Towards de Facto Child Protection
The discussion on the subject of child migration, both forced and voluntary, in the Caribbean is still relatively new and evolving. Despite their extensive migration experience, the countries in the region do not guarantee even basic protection of the rights of child migrants, let alone in accordance with the principles of the Convention on the Rights of the Child. As a result the host governments are failing those often most vulnerable.
The 2010 humanitarian crisis in Haiti demonstrated the capacity of the Caribbean states to respond with extraordinary temporary protection measures as opposed to providing consistent minimum standards of child protection, especially for unaccompanied minors. However, it is precisely the legal and social policy reform that is needed to translate the Convention on the Rights of the Child into national legislation and guarantee rights of all children irrespective of their country of origin and legal status.
Endnotes
i.UN ECLAC (2006) Migration in the Caribbean – What do we know?
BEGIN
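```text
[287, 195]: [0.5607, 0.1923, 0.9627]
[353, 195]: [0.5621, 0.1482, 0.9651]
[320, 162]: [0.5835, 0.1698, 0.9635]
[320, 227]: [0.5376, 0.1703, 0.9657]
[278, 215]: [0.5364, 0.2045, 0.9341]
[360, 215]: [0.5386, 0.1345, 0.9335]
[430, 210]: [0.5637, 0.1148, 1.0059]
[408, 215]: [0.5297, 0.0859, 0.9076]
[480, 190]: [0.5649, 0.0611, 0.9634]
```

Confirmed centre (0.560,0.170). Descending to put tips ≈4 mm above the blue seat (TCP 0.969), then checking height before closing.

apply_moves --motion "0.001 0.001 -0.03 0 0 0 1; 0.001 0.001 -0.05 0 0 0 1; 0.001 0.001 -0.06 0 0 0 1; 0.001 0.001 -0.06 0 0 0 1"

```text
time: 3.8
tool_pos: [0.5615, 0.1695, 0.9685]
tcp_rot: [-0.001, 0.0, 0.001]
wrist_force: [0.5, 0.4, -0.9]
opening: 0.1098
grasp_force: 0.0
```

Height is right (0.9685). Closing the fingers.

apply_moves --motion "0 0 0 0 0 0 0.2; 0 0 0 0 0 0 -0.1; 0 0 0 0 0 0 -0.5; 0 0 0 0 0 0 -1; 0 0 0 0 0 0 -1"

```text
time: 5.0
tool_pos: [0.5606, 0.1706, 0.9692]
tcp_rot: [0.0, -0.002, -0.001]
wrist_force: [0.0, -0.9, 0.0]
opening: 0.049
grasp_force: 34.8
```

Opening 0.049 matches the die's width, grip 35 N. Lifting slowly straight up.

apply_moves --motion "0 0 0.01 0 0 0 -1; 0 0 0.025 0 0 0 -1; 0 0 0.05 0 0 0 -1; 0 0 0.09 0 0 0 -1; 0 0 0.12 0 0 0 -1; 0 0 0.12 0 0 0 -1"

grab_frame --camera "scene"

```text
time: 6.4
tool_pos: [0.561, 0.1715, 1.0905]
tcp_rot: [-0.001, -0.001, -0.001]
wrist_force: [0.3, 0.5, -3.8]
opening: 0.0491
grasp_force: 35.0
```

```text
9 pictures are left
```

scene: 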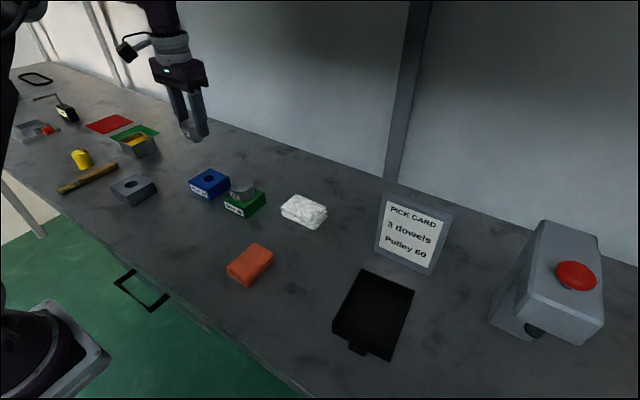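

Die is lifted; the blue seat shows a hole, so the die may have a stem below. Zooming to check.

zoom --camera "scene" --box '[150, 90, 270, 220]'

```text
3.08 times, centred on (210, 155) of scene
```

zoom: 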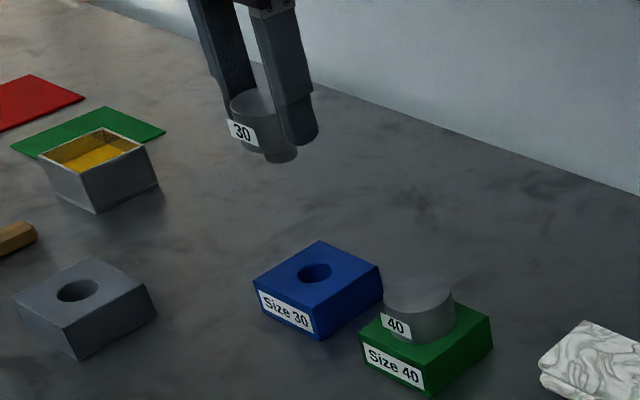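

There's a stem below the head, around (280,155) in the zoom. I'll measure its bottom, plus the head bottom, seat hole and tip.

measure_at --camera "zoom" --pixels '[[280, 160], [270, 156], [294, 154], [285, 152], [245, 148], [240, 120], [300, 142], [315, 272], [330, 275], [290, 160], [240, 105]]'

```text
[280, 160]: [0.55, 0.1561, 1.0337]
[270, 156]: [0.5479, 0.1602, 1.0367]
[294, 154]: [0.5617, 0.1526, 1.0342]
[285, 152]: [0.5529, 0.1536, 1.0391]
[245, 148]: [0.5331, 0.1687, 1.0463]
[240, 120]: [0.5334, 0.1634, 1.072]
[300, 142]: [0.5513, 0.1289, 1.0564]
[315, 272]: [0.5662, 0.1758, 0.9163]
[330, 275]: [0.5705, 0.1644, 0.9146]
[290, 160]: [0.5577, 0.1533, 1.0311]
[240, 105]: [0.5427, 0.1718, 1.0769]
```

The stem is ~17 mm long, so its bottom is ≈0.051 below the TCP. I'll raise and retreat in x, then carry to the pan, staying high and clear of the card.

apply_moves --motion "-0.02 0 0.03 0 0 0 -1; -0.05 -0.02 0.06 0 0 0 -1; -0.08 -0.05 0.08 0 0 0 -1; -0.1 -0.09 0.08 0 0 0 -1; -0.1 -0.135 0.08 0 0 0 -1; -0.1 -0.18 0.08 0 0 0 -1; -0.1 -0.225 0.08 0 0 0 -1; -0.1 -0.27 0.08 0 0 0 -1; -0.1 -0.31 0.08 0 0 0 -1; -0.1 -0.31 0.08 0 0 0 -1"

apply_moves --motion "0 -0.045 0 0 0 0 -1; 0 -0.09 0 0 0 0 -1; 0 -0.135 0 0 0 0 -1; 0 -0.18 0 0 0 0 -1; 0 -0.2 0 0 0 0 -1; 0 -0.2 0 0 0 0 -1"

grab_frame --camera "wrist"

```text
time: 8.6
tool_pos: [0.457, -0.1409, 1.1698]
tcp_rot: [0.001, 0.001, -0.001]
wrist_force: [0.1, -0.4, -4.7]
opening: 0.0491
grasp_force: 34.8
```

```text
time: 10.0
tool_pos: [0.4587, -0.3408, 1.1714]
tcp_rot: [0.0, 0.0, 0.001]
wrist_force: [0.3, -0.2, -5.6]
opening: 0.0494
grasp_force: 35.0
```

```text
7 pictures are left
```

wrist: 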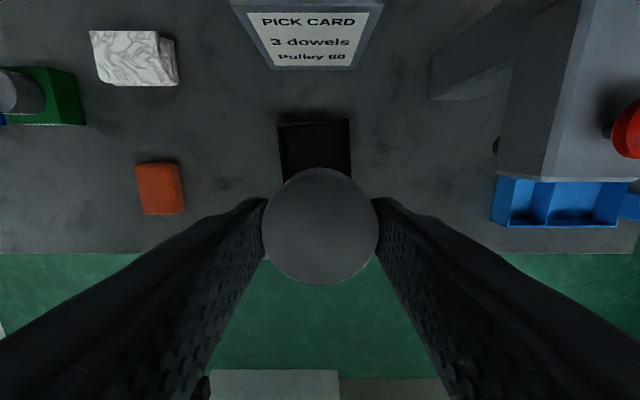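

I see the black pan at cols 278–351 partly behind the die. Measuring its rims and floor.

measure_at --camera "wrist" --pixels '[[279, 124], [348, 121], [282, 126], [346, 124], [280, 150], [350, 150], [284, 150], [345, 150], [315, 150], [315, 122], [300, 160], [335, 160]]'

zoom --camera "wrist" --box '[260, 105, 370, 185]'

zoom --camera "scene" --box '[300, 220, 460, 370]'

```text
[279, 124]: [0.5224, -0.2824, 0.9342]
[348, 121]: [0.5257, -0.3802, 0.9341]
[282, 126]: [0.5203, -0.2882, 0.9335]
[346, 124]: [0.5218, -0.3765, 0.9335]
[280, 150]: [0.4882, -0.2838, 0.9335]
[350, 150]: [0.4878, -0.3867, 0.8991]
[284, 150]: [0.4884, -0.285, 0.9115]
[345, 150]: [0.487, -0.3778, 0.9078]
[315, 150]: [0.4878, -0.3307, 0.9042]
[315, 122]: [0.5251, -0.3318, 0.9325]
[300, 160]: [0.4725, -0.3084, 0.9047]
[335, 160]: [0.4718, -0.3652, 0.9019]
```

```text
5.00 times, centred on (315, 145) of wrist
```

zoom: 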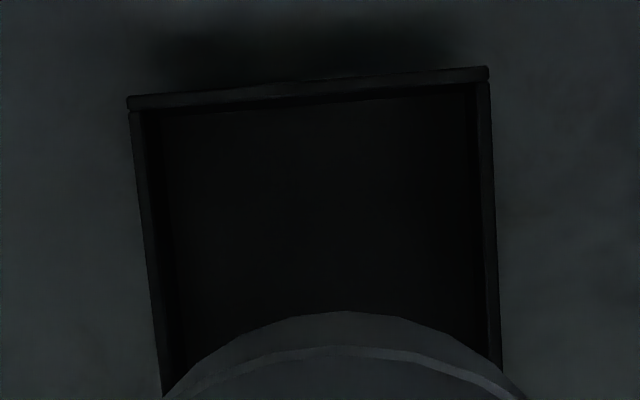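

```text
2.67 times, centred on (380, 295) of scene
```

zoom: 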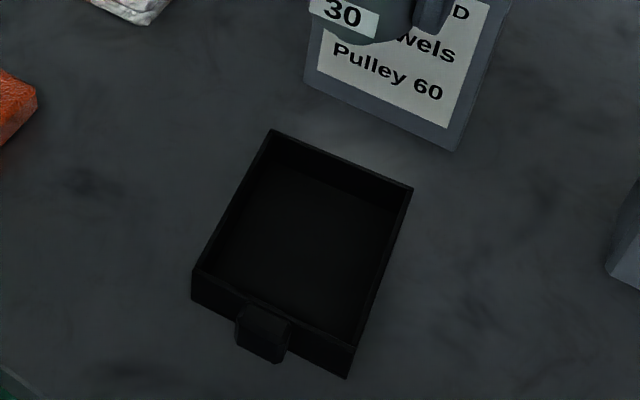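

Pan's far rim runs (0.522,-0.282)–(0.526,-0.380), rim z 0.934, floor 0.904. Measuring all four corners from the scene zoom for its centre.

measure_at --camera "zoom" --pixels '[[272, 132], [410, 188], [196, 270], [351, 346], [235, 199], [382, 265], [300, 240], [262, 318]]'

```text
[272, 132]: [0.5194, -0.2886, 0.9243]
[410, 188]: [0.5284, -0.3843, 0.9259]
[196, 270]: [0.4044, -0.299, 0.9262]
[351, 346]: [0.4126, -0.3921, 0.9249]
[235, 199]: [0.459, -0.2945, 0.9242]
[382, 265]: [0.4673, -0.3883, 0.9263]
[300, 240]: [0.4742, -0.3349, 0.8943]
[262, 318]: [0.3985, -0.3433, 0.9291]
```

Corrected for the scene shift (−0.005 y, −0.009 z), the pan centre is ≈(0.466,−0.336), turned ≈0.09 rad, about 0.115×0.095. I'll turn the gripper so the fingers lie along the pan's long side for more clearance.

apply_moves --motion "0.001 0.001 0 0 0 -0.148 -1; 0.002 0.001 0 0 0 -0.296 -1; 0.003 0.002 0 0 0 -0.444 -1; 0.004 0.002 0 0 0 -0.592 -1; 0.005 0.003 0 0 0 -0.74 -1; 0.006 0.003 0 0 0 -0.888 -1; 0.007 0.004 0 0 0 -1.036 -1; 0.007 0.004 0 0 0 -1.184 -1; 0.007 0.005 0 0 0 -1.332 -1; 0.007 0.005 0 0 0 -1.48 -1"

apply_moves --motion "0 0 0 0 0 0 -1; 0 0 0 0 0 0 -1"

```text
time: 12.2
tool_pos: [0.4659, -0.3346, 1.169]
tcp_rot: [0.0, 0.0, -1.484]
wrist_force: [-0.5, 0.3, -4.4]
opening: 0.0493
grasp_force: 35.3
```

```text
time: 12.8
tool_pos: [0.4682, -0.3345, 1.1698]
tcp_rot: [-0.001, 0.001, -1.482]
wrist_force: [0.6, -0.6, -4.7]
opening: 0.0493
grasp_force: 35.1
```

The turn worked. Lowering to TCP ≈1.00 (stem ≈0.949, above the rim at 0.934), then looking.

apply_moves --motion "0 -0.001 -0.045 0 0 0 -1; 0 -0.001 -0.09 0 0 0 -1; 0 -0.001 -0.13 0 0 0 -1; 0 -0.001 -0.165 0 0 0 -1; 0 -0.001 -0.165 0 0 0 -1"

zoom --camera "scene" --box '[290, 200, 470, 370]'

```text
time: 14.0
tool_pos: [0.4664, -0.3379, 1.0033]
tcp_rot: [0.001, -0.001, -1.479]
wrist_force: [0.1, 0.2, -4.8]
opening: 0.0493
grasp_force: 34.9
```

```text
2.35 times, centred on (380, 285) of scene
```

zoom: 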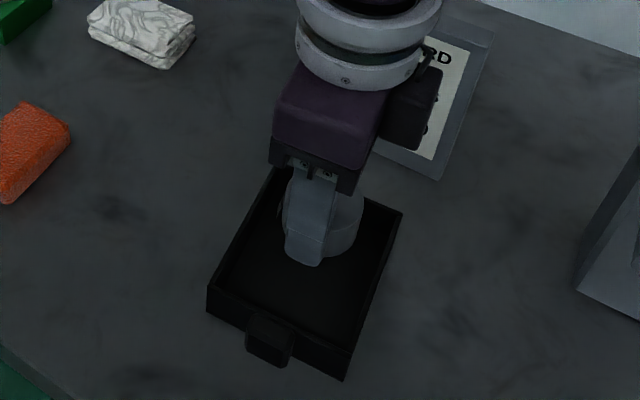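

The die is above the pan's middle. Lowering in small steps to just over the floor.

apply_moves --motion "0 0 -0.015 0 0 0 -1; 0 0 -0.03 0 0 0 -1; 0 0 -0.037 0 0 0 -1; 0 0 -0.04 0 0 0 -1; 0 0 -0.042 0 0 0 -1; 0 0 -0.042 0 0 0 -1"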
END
An overview of data, policies and programmes at the international and regional level to address critical issues.
ii.UNHCR North America and the Caribbean website at http://www.unhcr.org/pages/49e45bc56.html
iii.Ibid..
iv.Elizabeth Thomas-Hope (2003) Irregular migration and asylum-seekers in the Caribbean, UNU Wider Discussion Paper no 2003/48.
v.Article 1 of the Convention on the Rights of the Child (CRC) defines a ‘child’ as any human being under the age of 18.
vi.Bakker, C. et al. (2009) Impact of Migration on the Children in the Caribbean, UNICEF Barbados and Eastern Caribbean.
vii.UN (1989) Convention on the Rights of the Child (CRC), http://www2.ohchr.org/english/law/crc.htm
viii.OHCHR (2010) Study of the Office of the United Nations High Commissioner for Human Rights on challenges and best practices in the implementation of the international framework for the protection of the rights of the child in the context of migration.
ix.Ibid..
x.CRC Committee (2009) Concluding observations on the State Report of the Netherlands, including the Netherlands Antilles and Aruba.